Over the past few decades, the life sciences industry in Virginia has been able to create thousands of jobs and develop groundbreaking treatments in part due to the commonwealth enacting policies that support innovation and growth. Then when the coronavirus pandemic began, the industry was able to jump into hyperdrive to develop solutions, treatments, and more to help Virginia fight against COVID-19.

Lawmakers should ensure that future policies continue allowing the bioscience industry to create revolutionary and lifesaving treatments that help all Virginians.

Virginia’s bioscience industry is contributing in diverse ways to fight against COVID-19, bringing in years of experience combating infectious diseases such as MERS, SARS, and influenza. The effort has been bolstered by Virginia’s investment into these programs over several decades, spurring investment in sophisticated manufacturing infrastructure and technological advances that will speed the development and deployment of effective treatments and vaccines.

In Charlottesville, the industry has focused on improving patient monitoring and rapid diagnosis, as well as worked to identify and evaluate the effectiveness of potential treatments and vaccines that are critical to stopping the novel coronavirus and COVID-19.

The industry is always active in Virginia, whether we are facing an existential threat to public health or not. Year in, year out, the biopharmaceutical sector is a pillar of the Virginia economy, contributing $1.2 billion in economic activity in the Charlottesville region and producing more than $8 billion in goods and services statewide.

However, a recent federal proposal to tie U.S. prescription drug prices to those found in foreign countries would jeopardize the biotech industry around Charlottesville. Such pricing caps would lead to lower revenues and therefore force biopharmaceutical companies to cut costs in some ways. That could include limiting future investments in research and development for treatments for chronic diseases like cancer, multiple sclerosis, or heart disease. The federal policy also could threaten the jobs of nearly 2,000 people employed in more than 65 bioscience companies in the Charlottesville area, as those companies face cost-cutting measures.

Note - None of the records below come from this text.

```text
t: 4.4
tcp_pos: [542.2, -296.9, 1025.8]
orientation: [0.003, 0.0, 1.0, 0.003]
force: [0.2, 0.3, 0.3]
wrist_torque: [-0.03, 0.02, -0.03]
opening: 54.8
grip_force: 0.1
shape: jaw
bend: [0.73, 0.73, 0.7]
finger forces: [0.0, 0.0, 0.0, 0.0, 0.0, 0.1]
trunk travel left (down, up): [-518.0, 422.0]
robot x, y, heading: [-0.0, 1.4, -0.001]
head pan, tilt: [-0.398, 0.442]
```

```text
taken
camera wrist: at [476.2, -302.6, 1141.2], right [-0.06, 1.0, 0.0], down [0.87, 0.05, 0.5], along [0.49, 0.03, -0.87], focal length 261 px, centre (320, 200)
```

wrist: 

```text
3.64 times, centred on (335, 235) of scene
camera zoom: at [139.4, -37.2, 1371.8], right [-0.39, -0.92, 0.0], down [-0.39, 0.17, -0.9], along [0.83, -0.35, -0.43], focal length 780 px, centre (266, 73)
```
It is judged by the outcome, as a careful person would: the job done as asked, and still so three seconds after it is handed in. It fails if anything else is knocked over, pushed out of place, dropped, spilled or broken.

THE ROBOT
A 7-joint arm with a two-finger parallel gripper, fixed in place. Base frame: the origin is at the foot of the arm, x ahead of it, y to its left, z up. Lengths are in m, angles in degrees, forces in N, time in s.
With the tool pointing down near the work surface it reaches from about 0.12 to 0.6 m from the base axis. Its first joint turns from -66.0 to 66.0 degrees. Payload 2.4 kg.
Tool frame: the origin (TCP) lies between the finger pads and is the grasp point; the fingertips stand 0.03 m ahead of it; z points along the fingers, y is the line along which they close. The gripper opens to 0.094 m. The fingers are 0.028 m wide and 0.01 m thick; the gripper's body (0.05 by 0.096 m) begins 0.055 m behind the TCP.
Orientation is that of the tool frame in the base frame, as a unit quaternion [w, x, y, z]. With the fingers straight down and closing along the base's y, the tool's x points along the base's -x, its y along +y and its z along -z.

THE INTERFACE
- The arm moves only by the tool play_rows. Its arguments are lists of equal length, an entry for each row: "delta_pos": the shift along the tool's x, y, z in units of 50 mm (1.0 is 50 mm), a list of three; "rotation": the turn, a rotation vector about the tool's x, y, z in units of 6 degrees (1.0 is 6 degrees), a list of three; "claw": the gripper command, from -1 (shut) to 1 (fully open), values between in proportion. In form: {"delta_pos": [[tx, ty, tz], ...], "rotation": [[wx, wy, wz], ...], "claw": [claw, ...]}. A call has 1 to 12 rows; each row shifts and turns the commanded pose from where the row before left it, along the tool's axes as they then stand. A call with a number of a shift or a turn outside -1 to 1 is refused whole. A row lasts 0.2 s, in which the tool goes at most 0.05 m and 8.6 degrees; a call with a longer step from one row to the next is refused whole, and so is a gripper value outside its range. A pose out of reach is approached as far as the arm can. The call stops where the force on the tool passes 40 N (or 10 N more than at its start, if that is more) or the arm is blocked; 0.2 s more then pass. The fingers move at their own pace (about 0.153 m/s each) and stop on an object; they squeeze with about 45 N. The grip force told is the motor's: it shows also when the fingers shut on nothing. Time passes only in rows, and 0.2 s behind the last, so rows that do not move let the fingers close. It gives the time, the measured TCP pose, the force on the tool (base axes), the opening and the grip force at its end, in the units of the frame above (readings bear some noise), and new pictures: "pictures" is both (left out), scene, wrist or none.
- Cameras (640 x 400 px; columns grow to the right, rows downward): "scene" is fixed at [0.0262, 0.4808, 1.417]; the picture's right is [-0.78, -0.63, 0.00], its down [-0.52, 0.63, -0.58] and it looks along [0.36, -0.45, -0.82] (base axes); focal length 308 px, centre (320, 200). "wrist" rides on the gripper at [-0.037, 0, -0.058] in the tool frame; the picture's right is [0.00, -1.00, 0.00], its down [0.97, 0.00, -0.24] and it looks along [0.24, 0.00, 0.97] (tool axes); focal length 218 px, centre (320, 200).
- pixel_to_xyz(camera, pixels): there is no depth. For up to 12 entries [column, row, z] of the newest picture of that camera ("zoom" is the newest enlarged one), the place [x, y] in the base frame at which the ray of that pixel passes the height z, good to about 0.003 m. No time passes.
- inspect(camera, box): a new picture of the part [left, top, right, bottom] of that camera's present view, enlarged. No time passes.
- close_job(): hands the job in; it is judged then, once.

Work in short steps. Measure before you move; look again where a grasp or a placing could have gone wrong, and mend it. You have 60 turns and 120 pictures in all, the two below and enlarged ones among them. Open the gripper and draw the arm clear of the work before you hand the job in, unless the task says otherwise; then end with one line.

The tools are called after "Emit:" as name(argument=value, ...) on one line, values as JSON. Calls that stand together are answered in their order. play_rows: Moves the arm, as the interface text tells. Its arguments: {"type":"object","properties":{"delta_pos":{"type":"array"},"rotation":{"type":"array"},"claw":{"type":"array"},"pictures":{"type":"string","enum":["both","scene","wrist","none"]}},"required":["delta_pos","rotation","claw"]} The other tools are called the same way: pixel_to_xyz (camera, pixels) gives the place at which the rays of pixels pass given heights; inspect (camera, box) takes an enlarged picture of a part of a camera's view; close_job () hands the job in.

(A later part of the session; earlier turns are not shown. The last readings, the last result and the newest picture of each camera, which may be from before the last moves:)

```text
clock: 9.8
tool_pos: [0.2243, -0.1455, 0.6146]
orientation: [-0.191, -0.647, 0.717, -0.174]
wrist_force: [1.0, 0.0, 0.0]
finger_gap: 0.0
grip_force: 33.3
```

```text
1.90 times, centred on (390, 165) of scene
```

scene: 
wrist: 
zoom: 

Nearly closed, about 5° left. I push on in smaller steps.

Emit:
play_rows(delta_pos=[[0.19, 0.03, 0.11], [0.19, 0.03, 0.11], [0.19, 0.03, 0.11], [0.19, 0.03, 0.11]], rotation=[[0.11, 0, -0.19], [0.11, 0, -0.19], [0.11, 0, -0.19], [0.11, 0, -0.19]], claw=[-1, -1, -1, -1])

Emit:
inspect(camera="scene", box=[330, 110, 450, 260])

And at the state level, policymakers are studying the role the industry plays in ensuring Virginians can access the care they need. Ultimately, lawmakers should see that the life sciences industry drives the development of therapies that improve patient lives and help keep us healthy.

Meanwhile, the life science industry’s efforts against COVID aren’t solely focused on treatment or vaccine discovery. In addition to their work in the lab, the industry is also working to help its fellow health care professionals on the frontlines. Biopharmaceutical companies are providing financial support and in-kind donations to health care providers, organizations, and health authorities around the world as they struggle to deal with this public health emergency. These efforts to support R&D and lend a helping hand to commonwealth communities are crucial in the fight to end this pandemic.

With the pandemic creating economic uncertainty across the nation, it is vital that Virginia maintains state investment in bioscience programs and development that can improve our commonwealth’s economy while working to ensure our nation is safe and healthy now and in the future. We urge our policymakers and our citizens to continue to support bioscience initiatives and join in when possible. By working together, we will continue to make progress in this fight.